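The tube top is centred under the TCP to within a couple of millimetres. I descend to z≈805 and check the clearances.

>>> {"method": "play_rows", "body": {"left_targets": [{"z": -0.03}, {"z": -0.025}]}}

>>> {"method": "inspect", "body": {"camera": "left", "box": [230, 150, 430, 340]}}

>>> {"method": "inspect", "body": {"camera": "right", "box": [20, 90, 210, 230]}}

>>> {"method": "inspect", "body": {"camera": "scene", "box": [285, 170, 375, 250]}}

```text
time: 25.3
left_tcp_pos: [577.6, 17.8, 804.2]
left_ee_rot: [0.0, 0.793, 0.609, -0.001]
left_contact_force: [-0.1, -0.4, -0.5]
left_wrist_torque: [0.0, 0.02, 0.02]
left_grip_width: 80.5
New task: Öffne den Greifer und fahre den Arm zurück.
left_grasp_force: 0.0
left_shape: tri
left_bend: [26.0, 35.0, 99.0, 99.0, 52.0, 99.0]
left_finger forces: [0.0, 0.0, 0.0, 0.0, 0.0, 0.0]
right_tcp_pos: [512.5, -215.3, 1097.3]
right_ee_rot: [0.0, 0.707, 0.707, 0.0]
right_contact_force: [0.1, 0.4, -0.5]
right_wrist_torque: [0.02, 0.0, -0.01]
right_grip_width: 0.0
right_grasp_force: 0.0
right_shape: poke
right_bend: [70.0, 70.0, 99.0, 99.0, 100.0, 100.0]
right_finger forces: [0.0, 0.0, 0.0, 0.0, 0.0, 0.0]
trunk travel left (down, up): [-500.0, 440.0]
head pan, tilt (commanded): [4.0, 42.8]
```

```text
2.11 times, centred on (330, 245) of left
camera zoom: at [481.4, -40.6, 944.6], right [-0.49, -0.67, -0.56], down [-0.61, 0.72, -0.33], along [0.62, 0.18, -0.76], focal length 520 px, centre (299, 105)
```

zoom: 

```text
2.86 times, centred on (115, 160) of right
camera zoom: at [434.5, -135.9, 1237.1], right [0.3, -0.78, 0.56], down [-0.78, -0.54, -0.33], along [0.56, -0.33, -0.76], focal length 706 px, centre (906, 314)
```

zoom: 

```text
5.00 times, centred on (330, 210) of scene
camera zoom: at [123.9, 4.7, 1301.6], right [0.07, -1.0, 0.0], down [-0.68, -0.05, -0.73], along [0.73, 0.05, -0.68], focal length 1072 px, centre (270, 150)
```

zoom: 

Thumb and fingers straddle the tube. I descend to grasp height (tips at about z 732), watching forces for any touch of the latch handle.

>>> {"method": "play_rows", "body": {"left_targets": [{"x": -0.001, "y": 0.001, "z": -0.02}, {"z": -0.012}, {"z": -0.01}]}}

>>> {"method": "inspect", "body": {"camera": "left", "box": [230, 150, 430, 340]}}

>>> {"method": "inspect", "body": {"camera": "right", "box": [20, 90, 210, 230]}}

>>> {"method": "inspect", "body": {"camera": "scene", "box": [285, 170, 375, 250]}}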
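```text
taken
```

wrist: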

### WRITTEN PROBLEM
Copy every line from the records above that contains the word "down".

### OUTPUT FOR THIS TASK
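trunk travel left (down, up): [-500.0, 440.0]
camera zoom: at [481.4, -40.6, 944.6], right [-0.49, -0.67, -0.56], down [-0.61, 0.72, -0.33], along [0.62, 0.18, -0.76], focal length 520 px, centre (299, 105)
camera zoom: at [434.5, -135.9, 1237.1], right [0.3, -0.78, 0.56], down [-0.78, -0.54, -0.33], along [0.56, -0.33, -0.76], focal length 706 px, centre (906, 314)
camera zoom: at [123.9, 4.7, 1301.6], right [0.07, -1.0, 0.0], down [-0.68, -0.05, -0.73], along [0.73, 0.05, -0.68], focal length 1072 px, centre (270, 150)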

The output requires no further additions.